Text section |

私は日本人ハリウッドスター・早川雪洲が好きである。早川雪洲卒業論文を執筆したくらいには好きである。

『チート』の早川雪洲。ご覧の通りとても美しいですね。

そんなわけで、彼に関する資料やら文献をぼちぼち当たった。早川雪洲が「美男子」であるという描写にも度々出くわしてはニヤニヤしていた。例えば以下のサイトなんかそうだ(この中の「日本人としてもっとも早く活躍した国際的映画俳優」という表現が適切かどうかは微妙だが……鶴子夫人のほうがキャリアが長いので……)。

www.ndl.go.jp

上記のサイトを足がかりにして、つらつらと今まで出くわしてた早川雪洲の外見描写をまとめ、ざっくり考えたことを述べるなりしたいと思う。ようは私の卒論の戦後処理である。おかげさまで気の抜けたタイトルである。二本書かせてもらえたならどんなによかったでしょう。

さて、上記サイトに引用されている『当世書生気質』の「頗る上品なる容貌」である主人公の外見描写から、近代日本の美男子の基準は「鼻が高いこと・眼が涼しいこと・口元が尋常である(引き締まっている)こと」であることがうかがわれる。
また、同じサイトには、当時の国際基準の「いい男」の代表例として早川雪洲の名前が挙げられている。彼の美貌とキャリアの関係についてまず考えよう。

Provided data |
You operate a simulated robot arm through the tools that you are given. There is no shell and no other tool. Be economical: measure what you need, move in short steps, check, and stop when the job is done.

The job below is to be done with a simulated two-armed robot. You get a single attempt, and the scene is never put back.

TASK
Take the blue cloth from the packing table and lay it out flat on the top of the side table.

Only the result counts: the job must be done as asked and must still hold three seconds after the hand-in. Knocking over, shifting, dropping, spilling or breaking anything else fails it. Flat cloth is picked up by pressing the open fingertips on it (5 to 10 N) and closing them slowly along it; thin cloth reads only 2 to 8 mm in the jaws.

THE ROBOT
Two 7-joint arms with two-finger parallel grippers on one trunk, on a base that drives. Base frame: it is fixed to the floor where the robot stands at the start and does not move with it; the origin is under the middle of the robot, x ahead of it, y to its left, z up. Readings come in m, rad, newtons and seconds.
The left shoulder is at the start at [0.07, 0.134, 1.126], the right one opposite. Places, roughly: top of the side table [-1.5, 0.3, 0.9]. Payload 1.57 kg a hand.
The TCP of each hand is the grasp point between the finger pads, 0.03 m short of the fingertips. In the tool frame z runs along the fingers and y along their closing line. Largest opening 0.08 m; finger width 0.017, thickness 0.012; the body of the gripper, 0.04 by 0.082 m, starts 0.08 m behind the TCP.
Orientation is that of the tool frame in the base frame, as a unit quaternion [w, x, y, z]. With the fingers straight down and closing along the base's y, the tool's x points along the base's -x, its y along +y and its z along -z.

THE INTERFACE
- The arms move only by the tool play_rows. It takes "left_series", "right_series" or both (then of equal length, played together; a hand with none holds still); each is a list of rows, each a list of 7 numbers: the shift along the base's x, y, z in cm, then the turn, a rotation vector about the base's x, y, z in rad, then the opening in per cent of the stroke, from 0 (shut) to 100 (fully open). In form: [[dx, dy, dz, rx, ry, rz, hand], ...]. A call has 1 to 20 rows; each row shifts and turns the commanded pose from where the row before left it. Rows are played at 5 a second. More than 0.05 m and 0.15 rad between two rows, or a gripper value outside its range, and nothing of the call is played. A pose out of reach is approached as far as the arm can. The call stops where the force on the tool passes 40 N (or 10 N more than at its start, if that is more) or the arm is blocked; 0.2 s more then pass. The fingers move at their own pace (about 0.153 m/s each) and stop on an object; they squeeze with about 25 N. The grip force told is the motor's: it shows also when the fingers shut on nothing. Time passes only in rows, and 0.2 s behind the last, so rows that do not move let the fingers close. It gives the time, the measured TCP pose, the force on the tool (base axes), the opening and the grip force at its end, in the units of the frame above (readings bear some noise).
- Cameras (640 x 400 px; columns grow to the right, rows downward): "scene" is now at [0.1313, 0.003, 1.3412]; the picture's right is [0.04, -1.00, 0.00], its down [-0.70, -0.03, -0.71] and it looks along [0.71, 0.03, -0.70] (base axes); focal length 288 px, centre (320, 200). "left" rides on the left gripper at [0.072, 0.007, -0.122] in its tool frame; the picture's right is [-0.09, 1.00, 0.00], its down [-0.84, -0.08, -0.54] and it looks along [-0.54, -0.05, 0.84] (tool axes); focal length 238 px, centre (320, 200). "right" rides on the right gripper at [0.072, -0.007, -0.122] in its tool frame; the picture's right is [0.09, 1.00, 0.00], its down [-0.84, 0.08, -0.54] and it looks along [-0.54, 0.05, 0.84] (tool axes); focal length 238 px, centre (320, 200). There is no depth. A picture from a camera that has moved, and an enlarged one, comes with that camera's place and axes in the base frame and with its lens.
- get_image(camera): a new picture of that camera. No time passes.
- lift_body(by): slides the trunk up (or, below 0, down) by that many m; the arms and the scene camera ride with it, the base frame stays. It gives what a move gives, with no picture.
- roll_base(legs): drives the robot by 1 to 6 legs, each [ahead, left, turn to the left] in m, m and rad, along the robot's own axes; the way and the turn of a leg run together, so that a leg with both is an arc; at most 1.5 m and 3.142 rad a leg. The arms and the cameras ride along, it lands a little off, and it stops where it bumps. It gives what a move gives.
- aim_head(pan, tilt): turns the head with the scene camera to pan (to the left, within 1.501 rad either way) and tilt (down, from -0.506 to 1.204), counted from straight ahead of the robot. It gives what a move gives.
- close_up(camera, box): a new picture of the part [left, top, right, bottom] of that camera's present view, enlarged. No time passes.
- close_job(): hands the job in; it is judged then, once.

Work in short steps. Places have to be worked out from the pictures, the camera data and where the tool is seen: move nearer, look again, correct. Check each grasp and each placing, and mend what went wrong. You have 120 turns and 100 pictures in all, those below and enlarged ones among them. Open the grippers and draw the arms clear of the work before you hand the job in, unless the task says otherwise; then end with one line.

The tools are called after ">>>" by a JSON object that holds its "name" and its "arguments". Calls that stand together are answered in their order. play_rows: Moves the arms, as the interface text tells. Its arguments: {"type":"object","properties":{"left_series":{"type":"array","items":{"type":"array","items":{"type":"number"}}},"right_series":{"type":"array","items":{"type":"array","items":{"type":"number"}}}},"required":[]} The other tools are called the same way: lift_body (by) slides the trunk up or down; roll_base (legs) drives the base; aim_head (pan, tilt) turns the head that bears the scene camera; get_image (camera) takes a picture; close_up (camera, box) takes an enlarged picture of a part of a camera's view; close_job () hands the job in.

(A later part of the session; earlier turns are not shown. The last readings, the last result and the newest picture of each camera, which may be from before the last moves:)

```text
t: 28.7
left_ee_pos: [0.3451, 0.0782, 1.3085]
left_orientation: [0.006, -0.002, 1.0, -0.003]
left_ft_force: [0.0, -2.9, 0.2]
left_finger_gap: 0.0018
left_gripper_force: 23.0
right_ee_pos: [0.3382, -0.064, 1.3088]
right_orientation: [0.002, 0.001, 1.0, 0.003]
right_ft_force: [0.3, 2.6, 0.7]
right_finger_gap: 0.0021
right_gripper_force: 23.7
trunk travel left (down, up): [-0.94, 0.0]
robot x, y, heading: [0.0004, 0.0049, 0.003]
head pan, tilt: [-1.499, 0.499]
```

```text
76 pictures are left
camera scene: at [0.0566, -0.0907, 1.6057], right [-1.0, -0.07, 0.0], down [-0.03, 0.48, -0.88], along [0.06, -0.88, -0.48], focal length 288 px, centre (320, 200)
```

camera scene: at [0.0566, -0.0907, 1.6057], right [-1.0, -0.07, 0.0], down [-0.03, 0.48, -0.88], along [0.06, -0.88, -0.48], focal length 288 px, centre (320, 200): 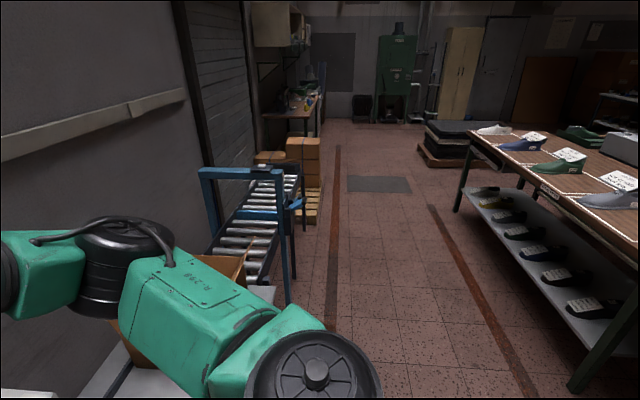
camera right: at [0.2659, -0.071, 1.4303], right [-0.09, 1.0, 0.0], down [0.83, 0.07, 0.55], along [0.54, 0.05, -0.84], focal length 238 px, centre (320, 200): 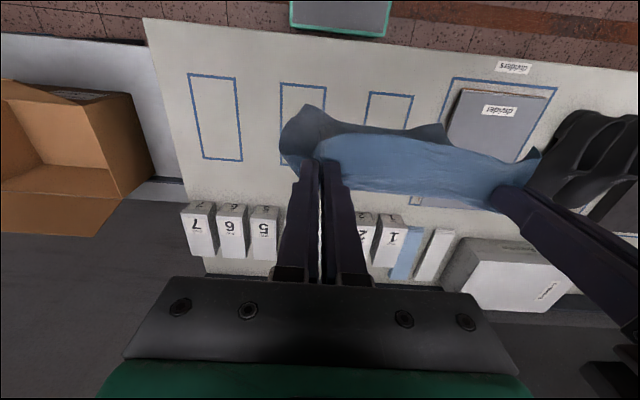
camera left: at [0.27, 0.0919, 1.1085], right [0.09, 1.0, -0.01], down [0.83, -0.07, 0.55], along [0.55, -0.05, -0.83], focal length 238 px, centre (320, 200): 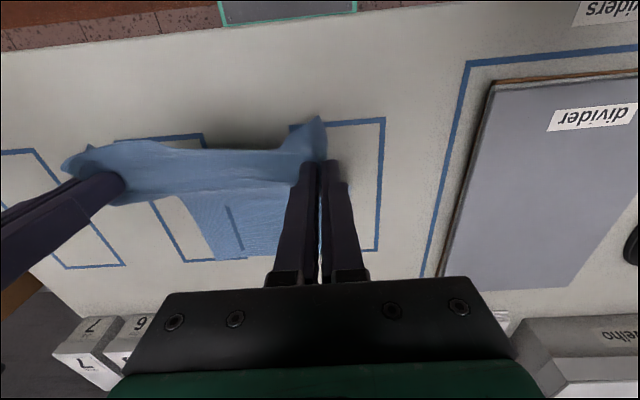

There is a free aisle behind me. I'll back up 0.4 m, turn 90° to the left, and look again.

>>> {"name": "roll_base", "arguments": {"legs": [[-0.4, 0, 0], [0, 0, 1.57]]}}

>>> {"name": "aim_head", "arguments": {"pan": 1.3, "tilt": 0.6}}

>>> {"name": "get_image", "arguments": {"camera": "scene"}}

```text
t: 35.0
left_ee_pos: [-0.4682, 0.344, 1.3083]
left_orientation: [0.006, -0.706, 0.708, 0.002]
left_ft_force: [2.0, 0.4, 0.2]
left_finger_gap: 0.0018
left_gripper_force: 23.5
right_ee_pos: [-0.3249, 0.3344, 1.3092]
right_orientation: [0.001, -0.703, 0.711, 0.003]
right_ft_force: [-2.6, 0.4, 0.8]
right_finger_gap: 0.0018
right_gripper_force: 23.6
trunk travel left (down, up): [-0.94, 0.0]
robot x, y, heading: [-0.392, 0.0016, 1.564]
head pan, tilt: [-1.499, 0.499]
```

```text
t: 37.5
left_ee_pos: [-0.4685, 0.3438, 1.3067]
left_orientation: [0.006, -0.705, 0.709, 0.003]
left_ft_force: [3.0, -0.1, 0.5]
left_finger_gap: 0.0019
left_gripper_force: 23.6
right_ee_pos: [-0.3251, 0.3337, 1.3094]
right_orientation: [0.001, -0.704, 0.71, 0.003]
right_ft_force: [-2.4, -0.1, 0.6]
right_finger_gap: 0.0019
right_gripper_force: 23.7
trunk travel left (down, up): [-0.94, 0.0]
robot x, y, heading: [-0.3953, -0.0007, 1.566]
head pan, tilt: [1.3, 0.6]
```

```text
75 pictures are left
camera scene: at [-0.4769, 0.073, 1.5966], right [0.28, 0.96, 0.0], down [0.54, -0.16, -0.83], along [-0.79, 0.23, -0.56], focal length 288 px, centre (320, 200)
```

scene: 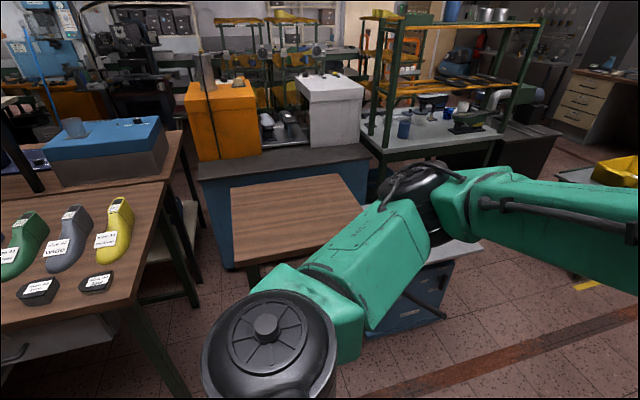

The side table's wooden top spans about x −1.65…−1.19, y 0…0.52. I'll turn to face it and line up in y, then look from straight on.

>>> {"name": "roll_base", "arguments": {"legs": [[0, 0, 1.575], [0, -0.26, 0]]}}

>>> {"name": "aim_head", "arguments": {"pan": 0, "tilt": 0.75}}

Goal | Quote the text section word for word, starting at "上記のサイトを足がかりにして" and ending with "ている)こと」であることがうかがわれる。".

Complete output |
上記のサイトを足がかりにして、つらつらと今まで出くわしてた早川雪洲の外見描写をまとめ、ざっくり考えたことを述べるなりしたいと思う。ようは私の卒論の戦後処理である。おかげさまで気の抜けたタイトルである。二本書かせてもらえたならどんなによかったでしょう。

さて、上記サイトに引用されている『当世書生気質』の「頗る上品なる容貌」である主人公の外見描写から、近代日本の美男子の基準は「鼻が高いこと・眼が涼しいこと・口元が尋常である(引き締まっている)こと」であることがうかがわれる。